El gesto del dibujo de la botella en el cartón,
pese a parecer inocente (¿lo es?), genera no solo una reflexión sobre los
soportes que permiten el discurso del vino, sino una simpática parodia de su
representación. La imagen, claro está, no pretende ser creída por nadie: como
mucho, genera un desprestigio del propio vino de Gato—¿el vino de sus botella
es el mismo que el de sus cajas?—o de su inútil pretensión arribista de pintarlo
como otra cosa que la que es. El caso es que esto último es lo que hacen, de
una u otra manera, todas las etiquetas de vinos, cuya representación de la
bebida de Baco llama a la imaginación, promete y disfraza.

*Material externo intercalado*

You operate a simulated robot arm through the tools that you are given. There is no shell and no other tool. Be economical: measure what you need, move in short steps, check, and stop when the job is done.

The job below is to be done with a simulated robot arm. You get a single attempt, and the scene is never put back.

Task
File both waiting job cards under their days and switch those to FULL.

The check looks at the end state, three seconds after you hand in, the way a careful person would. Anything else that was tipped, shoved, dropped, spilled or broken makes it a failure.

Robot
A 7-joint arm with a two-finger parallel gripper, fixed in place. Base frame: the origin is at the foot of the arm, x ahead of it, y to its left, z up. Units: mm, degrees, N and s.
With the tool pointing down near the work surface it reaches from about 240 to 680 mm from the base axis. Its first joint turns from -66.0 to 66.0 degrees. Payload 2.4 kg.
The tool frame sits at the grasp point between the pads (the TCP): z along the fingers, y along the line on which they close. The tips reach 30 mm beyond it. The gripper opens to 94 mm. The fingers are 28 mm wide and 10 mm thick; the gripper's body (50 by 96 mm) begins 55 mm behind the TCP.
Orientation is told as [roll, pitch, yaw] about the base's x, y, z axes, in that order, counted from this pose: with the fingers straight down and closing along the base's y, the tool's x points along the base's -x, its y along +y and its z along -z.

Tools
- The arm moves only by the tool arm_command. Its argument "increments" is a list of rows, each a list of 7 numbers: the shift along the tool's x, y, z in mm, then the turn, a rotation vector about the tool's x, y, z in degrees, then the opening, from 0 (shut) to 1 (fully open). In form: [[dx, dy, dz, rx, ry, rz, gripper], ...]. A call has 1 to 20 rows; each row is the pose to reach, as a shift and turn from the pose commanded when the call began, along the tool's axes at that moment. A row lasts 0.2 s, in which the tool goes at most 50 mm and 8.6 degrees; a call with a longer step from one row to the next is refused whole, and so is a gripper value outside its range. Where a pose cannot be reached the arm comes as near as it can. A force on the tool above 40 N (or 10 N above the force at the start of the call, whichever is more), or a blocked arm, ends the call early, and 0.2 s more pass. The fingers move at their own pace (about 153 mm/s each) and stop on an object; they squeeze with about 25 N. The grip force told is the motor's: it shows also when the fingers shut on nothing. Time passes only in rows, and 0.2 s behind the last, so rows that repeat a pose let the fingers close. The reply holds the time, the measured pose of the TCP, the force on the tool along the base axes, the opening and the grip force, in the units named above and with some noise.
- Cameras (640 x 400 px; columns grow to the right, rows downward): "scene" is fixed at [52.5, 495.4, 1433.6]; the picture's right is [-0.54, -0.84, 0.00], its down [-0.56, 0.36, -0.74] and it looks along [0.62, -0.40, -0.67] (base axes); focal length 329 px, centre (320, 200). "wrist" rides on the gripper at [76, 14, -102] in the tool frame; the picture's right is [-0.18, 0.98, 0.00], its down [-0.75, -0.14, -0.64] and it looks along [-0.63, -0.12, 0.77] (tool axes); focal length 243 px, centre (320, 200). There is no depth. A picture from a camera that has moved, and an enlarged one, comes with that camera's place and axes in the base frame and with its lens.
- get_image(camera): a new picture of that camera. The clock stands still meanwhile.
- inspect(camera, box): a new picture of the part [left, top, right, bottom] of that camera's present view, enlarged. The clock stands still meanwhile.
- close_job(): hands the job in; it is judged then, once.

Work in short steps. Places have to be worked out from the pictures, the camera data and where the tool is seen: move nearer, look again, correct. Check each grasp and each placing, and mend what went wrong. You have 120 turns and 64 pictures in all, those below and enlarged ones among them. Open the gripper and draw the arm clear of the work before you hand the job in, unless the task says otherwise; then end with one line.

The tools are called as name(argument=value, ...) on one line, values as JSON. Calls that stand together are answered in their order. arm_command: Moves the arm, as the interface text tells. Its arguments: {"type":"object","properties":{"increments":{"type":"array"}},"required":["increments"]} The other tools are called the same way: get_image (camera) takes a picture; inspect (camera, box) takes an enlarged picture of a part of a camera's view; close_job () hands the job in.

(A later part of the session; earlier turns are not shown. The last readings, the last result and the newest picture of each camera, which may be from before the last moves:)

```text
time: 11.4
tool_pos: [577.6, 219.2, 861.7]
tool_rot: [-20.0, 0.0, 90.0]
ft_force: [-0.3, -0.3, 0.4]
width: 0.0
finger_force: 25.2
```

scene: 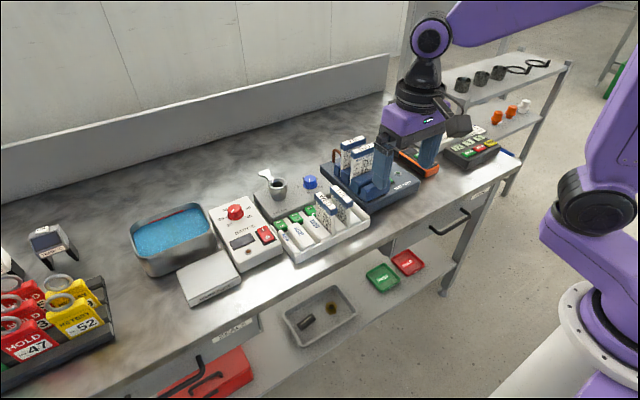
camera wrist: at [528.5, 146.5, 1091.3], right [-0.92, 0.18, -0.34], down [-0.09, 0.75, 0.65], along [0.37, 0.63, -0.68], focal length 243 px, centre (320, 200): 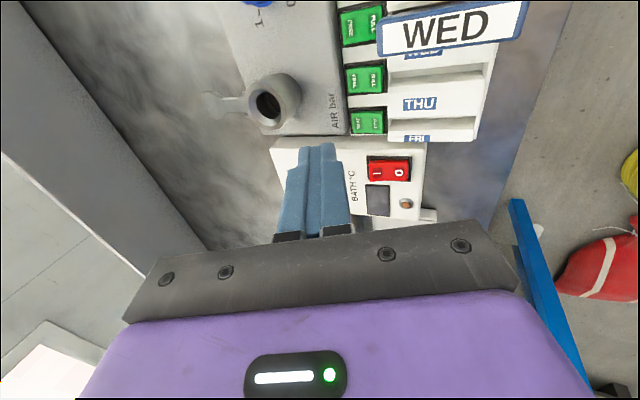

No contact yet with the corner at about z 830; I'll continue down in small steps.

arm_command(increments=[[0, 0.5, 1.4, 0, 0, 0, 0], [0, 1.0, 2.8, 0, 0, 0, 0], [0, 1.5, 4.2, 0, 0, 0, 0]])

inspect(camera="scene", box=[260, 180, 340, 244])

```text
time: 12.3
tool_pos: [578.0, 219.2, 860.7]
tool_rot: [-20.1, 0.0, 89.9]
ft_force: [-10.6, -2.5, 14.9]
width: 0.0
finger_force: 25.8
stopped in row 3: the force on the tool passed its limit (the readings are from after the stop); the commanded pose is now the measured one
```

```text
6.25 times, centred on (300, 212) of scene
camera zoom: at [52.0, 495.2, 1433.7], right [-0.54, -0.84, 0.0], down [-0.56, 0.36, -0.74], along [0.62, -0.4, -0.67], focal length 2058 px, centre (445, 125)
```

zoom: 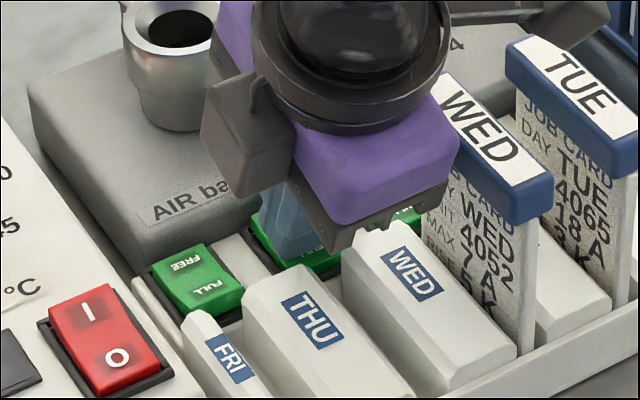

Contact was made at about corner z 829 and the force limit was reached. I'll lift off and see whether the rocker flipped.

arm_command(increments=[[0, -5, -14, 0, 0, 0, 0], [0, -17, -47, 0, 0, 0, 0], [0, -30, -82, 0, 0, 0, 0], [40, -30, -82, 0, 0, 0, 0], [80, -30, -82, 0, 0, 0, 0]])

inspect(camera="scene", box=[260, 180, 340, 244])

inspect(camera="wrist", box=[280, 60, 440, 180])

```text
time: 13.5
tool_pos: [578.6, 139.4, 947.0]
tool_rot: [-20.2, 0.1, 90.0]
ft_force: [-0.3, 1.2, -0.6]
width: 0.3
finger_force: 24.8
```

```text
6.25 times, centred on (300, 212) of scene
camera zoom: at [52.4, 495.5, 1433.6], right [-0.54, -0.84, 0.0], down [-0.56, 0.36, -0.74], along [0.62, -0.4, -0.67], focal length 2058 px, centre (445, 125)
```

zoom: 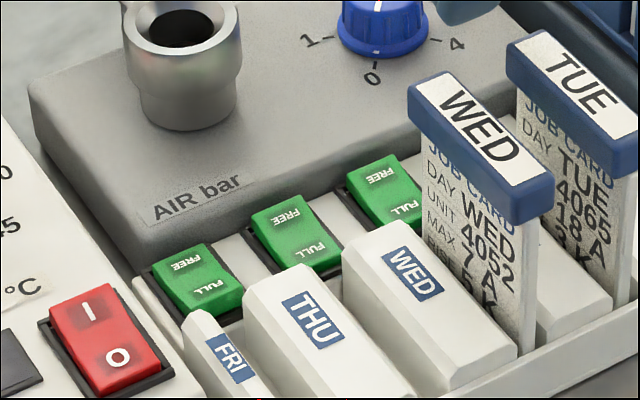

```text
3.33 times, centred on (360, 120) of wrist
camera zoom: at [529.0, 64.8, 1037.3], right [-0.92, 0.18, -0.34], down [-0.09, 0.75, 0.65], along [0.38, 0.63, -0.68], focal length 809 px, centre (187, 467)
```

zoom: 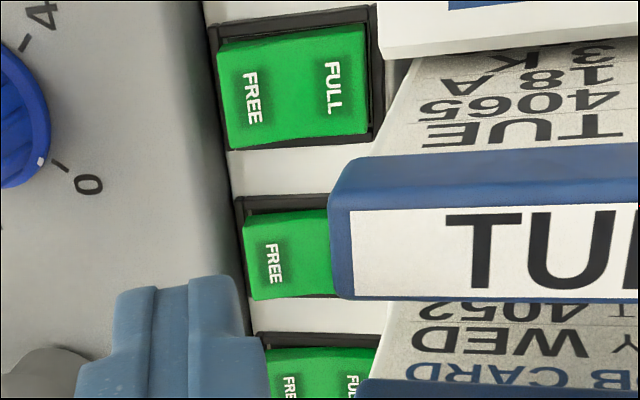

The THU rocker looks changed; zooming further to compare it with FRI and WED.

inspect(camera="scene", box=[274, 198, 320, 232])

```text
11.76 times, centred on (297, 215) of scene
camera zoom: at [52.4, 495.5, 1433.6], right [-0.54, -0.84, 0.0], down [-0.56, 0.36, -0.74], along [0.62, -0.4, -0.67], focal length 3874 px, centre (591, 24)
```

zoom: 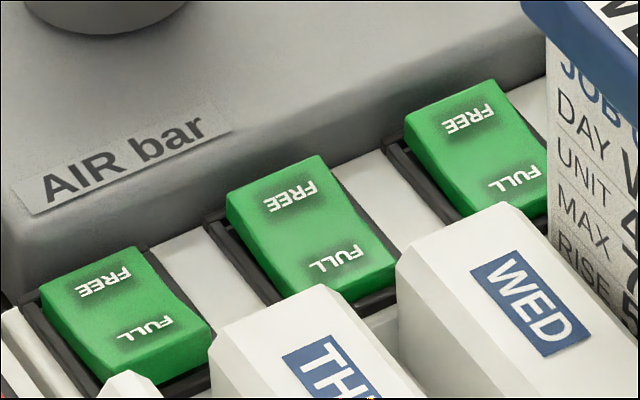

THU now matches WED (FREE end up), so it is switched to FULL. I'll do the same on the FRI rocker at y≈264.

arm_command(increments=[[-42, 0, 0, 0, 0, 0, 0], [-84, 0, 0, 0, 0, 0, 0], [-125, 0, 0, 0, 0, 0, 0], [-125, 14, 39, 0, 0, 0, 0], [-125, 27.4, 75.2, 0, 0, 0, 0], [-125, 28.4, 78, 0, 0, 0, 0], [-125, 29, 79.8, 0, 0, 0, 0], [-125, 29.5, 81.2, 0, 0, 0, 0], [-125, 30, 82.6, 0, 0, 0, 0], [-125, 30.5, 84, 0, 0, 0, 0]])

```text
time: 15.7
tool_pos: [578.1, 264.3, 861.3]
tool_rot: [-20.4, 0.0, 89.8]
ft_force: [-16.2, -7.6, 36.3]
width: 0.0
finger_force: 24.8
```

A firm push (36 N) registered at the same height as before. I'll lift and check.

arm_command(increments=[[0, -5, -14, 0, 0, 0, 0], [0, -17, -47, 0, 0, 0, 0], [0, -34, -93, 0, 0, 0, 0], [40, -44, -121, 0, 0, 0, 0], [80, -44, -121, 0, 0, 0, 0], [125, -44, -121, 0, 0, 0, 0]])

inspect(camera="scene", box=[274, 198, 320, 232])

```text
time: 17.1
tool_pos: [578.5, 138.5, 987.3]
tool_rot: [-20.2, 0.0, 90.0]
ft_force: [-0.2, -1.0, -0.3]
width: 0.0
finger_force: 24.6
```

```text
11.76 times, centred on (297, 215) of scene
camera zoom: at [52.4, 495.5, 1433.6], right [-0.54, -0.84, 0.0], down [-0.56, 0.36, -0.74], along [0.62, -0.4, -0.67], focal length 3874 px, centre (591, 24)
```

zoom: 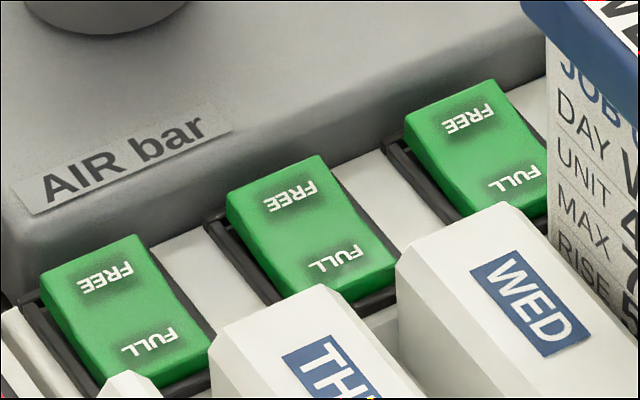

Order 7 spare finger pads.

Quienes aún no han leído el Quijote no saben que
Cervantes no escribió la novela, sino que la transcribió a partir de un texto
hallado en un manuscrito de Cide Hamete Benengeli, historiador musulmán que
recoge la conocida historia del héroe como también las narraciones intercaladas
que, a modo de muñecas chinas, se interponen en el relato modalizando la
enunciación. Una historia dentro de la otra permite siempre el juego y el
engaño. Por suerte, solo el “vino en botella en caja” hace impúdicamente explícito
este gesto de siempre.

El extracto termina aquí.